My reject folder included over 80 grids (thank God for Sympathy) so this was definitely one of the hardest grids for me to construct. I was keen to retain symmetry but things would have been far easier without it, and I might have been able to construct a grid in which the deletion of JUMBO left real words, so perhaps it was a mistake to resist asymmetry.
I won’t say much about the clue-writing except to say that I hate writing clues for specialist terms like LYTTA – I always find it difficult to marry definition and wordplay in a plausible surface. Many solvers failed to understand the clue to ANANA; it was a lucky chance that I looked up BANANA in Chambers, hoping for something useful to exploit, and discovered at the end of the entries, ‘top banana’, a phrase that was unfamiliar to me but cryptically very useful .

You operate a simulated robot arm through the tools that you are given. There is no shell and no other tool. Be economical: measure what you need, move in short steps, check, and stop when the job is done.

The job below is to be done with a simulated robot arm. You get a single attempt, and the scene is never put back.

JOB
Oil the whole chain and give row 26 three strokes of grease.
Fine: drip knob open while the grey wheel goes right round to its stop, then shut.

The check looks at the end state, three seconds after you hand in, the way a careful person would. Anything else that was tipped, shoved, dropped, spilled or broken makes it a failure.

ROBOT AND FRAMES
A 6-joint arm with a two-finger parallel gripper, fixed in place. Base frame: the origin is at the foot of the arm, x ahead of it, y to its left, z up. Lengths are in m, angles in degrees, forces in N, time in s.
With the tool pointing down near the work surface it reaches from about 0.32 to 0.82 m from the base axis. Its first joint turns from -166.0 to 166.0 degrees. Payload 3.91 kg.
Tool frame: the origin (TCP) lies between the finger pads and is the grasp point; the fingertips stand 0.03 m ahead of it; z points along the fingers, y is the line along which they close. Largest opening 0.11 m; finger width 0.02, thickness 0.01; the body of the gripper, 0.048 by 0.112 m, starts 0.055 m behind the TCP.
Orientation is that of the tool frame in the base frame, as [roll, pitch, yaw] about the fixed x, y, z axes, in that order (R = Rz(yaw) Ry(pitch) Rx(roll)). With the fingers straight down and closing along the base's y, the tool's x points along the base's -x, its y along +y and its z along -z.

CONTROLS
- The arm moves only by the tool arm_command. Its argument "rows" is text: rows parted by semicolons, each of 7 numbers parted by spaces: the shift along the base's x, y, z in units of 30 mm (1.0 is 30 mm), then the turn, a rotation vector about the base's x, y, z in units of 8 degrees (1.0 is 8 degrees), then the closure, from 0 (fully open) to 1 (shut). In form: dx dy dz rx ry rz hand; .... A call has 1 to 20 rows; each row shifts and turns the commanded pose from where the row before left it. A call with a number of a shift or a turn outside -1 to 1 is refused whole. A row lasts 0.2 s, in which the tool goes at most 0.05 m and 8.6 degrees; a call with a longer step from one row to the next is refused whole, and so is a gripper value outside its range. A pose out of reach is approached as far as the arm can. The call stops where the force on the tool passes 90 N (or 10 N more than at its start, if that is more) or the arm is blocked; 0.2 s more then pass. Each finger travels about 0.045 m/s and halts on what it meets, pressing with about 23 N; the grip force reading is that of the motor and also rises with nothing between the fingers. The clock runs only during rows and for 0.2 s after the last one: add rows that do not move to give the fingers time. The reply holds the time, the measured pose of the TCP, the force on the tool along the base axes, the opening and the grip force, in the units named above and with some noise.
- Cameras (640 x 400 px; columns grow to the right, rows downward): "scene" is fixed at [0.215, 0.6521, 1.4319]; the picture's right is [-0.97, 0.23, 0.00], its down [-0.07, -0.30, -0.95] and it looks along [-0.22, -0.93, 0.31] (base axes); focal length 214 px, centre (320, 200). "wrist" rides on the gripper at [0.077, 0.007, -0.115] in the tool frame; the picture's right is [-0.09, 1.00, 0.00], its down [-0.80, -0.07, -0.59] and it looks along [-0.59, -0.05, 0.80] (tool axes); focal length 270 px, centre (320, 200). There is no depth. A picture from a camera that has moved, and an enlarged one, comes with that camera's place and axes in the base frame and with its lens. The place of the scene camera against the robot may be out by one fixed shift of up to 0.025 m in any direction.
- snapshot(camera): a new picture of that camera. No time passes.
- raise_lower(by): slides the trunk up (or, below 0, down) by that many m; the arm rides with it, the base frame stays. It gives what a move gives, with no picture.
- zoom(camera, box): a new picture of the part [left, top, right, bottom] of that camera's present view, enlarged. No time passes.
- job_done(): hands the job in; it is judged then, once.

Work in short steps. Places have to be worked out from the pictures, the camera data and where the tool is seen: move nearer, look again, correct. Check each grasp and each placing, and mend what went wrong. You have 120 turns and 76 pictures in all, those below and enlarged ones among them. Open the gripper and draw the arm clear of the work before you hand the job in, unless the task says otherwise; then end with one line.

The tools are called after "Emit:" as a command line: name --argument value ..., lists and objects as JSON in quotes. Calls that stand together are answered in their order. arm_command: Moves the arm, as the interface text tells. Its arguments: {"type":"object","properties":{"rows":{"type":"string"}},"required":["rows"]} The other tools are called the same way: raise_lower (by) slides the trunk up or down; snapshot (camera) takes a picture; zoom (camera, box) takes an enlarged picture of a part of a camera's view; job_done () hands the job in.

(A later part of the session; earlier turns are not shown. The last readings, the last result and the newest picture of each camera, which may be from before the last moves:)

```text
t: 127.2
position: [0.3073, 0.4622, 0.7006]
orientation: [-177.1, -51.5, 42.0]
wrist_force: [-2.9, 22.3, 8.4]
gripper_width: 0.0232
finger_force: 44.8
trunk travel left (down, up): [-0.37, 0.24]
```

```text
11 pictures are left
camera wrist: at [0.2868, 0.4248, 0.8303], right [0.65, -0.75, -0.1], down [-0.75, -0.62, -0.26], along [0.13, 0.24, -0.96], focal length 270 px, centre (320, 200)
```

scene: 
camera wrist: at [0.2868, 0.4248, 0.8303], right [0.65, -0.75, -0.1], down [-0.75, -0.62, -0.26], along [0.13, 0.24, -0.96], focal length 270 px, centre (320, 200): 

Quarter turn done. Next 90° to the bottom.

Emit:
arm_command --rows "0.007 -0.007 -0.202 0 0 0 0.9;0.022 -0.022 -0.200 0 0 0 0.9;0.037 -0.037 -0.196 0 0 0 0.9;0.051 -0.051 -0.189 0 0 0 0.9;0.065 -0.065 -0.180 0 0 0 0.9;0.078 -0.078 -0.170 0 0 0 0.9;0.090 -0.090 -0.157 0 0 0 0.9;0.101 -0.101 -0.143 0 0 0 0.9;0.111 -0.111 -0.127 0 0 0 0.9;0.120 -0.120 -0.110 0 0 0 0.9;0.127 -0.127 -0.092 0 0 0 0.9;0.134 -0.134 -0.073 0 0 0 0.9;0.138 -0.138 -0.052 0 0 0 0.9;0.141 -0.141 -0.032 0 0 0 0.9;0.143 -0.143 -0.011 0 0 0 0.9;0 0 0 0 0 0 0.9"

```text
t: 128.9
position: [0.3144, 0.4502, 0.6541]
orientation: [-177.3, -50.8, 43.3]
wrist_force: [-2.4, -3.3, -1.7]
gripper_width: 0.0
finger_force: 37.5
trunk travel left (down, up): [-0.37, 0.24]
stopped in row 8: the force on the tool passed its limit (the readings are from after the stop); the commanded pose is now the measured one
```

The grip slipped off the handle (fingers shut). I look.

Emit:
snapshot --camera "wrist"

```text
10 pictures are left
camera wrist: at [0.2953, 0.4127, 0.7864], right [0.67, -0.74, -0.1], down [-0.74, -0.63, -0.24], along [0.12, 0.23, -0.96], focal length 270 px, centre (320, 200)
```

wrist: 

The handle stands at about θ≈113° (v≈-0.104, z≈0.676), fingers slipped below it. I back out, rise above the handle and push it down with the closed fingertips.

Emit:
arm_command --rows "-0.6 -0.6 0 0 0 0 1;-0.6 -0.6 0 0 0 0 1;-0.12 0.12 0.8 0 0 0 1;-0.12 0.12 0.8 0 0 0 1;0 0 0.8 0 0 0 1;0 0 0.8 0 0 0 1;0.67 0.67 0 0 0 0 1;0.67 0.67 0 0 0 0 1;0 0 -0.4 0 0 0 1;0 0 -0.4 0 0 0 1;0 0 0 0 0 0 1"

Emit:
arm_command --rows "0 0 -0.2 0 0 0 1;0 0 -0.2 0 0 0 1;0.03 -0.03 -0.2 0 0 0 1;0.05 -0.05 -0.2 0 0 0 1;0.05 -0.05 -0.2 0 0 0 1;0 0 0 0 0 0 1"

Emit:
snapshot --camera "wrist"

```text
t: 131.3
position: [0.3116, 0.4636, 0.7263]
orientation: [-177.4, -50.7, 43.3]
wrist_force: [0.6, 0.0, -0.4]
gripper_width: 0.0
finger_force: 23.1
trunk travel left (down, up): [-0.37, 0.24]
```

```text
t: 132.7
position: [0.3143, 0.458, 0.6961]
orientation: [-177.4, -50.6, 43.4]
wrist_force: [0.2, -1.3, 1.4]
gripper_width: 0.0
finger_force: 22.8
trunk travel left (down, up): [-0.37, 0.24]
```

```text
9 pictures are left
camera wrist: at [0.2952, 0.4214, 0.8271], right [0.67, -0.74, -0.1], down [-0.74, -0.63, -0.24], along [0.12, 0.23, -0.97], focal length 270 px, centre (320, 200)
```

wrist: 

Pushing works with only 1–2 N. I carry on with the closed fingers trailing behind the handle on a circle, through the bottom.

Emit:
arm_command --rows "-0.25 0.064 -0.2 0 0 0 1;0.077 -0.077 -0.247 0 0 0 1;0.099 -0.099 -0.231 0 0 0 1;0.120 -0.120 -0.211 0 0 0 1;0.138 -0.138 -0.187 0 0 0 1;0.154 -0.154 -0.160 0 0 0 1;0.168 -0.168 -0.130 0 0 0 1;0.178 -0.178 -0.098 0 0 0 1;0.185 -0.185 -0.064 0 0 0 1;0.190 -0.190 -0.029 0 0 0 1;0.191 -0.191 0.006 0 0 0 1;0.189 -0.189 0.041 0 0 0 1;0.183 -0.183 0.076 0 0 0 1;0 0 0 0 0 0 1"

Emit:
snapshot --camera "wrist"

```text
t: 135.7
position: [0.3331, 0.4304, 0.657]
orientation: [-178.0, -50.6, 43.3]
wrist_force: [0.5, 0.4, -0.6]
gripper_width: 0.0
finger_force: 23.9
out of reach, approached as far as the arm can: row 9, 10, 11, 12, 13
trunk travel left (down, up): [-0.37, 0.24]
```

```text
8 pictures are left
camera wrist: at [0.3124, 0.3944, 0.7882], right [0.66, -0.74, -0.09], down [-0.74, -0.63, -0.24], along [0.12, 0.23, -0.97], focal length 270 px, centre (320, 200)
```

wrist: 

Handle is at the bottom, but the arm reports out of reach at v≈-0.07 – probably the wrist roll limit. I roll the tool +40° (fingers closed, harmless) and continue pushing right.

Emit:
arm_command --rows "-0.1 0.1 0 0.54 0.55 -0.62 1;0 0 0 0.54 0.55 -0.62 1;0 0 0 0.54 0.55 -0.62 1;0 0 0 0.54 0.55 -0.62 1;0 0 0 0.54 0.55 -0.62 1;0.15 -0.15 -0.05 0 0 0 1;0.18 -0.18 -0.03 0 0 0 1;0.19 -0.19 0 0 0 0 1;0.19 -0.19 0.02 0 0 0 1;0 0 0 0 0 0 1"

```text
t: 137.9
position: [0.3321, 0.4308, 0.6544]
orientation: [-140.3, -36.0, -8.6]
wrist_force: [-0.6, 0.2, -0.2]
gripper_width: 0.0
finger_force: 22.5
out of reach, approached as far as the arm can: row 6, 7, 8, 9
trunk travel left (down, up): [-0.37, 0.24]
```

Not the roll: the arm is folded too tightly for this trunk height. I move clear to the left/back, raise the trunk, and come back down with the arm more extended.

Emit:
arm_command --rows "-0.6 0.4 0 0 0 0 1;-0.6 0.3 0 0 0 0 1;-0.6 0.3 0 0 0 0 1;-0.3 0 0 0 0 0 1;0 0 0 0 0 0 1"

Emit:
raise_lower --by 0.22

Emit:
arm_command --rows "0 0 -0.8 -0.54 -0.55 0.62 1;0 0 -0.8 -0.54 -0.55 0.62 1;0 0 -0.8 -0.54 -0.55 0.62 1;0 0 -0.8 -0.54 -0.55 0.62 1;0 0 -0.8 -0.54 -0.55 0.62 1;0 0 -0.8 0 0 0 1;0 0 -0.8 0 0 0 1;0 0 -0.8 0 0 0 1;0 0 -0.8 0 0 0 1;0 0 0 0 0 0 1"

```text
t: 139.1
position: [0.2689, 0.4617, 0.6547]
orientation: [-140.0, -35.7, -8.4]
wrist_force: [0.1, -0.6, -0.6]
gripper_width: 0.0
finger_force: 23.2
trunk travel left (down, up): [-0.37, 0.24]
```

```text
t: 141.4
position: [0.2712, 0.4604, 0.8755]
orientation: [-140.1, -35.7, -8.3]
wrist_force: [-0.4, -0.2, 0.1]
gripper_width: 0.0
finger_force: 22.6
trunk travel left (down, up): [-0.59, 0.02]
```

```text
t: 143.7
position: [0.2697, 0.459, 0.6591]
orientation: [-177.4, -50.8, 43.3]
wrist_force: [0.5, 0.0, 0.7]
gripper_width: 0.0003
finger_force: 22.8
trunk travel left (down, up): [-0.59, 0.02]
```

The preamble underwent several revisions. The main issue was to provide enough information to enable solvers to be free of any doubt once they had the titles. I was happy to set an elephant trap regarding the thematic author(s), but I wanted the endgame to be totally fair. The trouble with cryptic representations is that they are not always clear-cut. Additionally, other relevant works might appear in the grid unintentionally. I checked that D wasn’t followed by ARK (After Dark) but could I be sure that someone wasn’t going to find a jumble in some shape or form of the letters SHEEPCHASE (A Wild Sheep Chase)? This is why I ended up being very specific about cell arrangements and title word-lengths in the preamble. The test-solve preamble made no mention of rectangular arrangements, which I added later for further clarity. Numbers were not omitted from the test-solve version, but  one of the testers, Terry Clarke (Ozzie), suggested omitting numbers from the grid and requiring solvers to enter one key number; I took this up because it eliminated any doubt there might have been about REELS as a substitute for DANCES, especially as the distracting STEPS appears in the bottom right-hand corner of the grid.